Llevo tan sólo una semana en Nigeria, pero siento como si
llevara aquí una vida entera...
No sé si es por la exagerada lentitud con la que suceden las
cosas o por el caótico desorden a mi alrededor. Mágica mezcla de
contradicciones que activa el hechizo y me hace sentir que estoy atrapada en
otra dimensión: Lagos, la ciudad impredecible, ese rincón de África en el
que todo puede suceder.
El aire acondicionado dejó de funcionar hace días. El calor
es tan húmedo que los papeles se deforman y adquieren una textura pegajosa...
aquí todo es pegajoso, como el sudor, y es tan húmedo el ambiente que en mi
ropa ha crecido ya una colonia de fungis.
El tráfico es efervescente. La calle se colapsa, siempre se
colapsa, pero nunca se detiene. Motoristas sin casco, ciclistas sin carril,
autobuses que hace muchos años fueron amarillos y coches, con más abolladuras
que kilómetros recorridos, avanzan rítmicamente al son del piip-piip. Un hervidero
de peatones, mirones y vendedores ambulantes ofreciendo todo tipo de
mercancías: relojes, zapatos, galletas, pescado ahumado y hasta cachorros
recién nacidos. Todo se puede comprar en las calles de Lagos, basta
bajar la ventana, preguntar el precio, regatear, regatear, regatear y soltar
unas cuantas nairas. Así de fácil. Así de rápido. En un lugar en el que
todo es posible, los límites los pone tu propia imaginación…
Imagina que de pronto el bullicio se convierte en silencioso
rumor y el asfalto se transforma en estrechos canales de agua verdosa, y que en
vez de autobuses incoloros, o coches abollados, son canoas de madera las que se
desplazan, lentamente, junto a ti. Así es Makoko, el paraíso
olvidado, una mística aldea flotante que huele a pescado ahumado y sabe a
pura magia.
Miradas inquisitivas me analizan. Una mezcla de
curiosidad y asombro se apodera del ambiente. Ojos y cabezas se amontonan en
la ventana de una casa vecina. Se asoman, me miran, comentan,
sonríen. Algo pasa en Makoko, alguien ha llegado de fuera. El color de mi
piel me delata extranjera.
La voz se corre como pólvora: un oyibo - que en
yoruba significa blanco - busca a un pescador para recorrer los
canales con su canoa de madera. En un respiro me encuentro rodeada de
gente. Mucha gente. Taju Deen mi recién adquirido amigo, y traductor de la
etnia Yoruba, habla con los aldeanos y me comenta lo que dicen. En poco tiempo
el arreglo está hecho, sólo queda esperar.

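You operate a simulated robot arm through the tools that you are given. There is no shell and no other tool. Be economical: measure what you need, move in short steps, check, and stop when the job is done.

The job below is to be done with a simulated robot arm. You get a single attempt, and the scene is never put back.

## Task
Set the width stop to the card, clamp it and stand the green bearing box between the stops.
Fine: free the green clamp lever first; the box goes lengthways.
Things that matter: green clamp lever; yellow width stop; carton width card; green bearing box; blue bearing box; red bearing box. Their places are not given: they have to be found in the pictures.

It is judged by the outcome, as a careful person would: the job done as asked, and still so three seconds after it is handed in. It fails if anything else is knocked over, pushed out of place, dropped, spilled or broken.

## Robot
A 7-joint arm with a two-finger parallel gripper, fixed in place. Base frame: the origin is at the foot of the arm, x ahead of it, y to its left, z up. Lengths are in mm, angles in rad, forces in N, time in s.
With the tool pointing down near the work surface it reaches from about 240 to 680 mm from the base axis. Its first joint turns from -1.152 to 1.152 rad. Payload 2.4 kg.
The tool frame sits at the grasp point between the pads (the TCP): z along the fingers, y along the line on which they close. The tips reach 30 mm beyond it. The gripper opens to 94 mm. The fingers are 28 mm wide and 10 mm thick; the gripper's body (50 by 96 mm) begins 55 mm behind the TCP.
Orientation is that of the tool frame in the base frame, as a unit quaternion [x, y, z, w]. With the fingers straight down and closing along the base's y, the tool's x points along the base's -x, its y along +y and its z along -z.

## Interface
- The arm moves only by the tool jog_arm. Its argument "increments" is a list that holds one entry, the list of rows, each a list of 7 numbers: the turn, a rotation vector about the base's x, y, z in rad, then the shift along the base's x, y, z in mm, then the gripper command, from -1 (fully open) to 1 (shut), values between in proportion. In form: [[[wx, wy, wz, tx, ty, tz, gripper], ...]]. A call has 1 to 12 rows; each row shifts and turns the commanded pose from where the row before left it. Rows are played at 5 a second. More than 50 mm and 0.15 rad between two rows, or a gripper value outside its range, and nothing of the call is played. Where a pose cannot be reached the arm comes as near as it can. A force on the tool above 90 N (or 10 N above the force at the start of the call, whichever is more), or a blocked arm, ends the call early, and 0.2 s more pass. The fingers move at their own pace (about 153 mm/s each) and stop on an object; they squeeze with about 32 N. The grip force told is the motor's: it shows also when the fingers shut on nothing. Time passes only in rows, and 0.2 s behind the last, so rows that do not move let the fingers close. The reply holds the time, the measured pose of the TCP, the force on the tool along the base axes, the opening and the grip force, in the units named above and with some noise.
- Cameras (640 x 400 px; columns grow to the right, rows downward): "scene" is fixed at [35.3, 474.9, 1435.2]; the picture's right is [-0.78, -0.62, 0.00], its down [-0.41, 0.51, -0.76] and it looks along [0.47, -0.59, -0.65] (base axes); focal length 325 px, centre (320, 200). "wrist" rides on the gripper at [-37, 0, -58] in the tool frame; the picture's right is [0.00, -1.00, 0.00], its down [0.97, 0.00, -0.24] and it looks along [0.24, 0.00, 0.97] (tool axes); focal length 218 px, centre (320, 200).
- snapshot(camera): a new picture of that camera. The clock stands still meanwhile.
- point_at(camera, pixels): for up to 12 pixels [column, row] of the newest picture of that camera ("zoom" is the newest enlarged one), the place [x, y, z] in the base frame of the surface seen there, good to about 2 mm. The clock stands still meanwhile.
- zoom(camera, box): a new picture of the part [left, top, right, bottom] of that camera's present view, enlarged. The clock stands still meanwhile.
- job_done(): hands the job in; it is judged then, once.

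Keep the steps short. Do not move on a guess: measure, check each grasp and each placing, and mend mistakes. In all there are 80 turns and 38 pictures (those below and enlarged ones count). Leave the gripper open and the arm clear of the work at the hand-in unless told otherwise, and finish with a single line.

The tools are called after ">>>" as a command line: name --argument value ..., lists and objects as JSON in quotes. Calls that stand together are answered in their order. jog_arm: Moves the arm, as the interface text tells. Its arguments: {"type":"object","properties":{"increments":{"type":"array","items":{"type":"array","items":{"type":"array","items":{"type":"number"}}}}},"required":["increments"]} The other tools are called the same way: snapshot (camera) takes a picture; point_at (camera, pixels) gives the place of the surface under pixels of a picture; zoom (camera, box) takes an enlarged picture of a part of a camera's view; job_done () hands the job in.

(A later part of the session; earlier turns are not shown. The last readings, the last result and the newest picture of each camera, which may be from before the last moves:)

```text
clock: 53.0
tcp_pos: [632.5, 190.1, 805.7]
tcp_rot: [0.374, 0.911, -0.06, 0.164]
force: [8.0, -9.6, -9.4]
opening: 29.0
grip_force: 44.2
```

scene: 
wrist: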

A lo lejos aparece Nóe, empujando con un largo palo y
moviendo graciosamente la canoa. Sonríe, saluda, se acerca. Sonrío, saludo y
meto los pies en el agua estancada para subir a su canoa. Me coloco en la
punta. Taju Deen, que se ve muy nervioso y tenso, se sienta en el medio. Nóe en
el otro extremo. Taju me dice que tiene miedo, que no sabe nadar, que es la
primera vez que se sube a una canoa. Sonrío y bromeo con él. Lo tranquilizo.
Ahora él también sonríe.
Las casitas, muy austeras, son de madera rancia y están
artesanalmente suspendidas entre canales de agua, en los que flotan lirios y
quién sabe cuántas cosas más.
Mujeres, con grandes sombreros de paja y vestidos de mil
colores, se acercan en canoas vendiendo ropa, fruta, pan, dulces y comida
casera. Otras mujeres se entretienen trenzando sus rizadas melenas. Las madres
amamantan a sus críos. Las más jóvenes lavan la ropa en el canal.
Hay niños, jugando como niños, entre las pasarelas
flotantes. Otros niños, adultos prematuros, sacan con redes los frutos del mar.
El humo, muy denso, muy blanco, sale de las casas e inunda
el paisaje; le da un toque mágico, místico. El olor a pescado recién ahumado
impregna el ambiente, me impregna la piel, los ojos, las manos. La vida pasa
flotando. Los minutos pasan volando. Es hora de volver, pero nada será
igual: Makoko se impregna en el alma.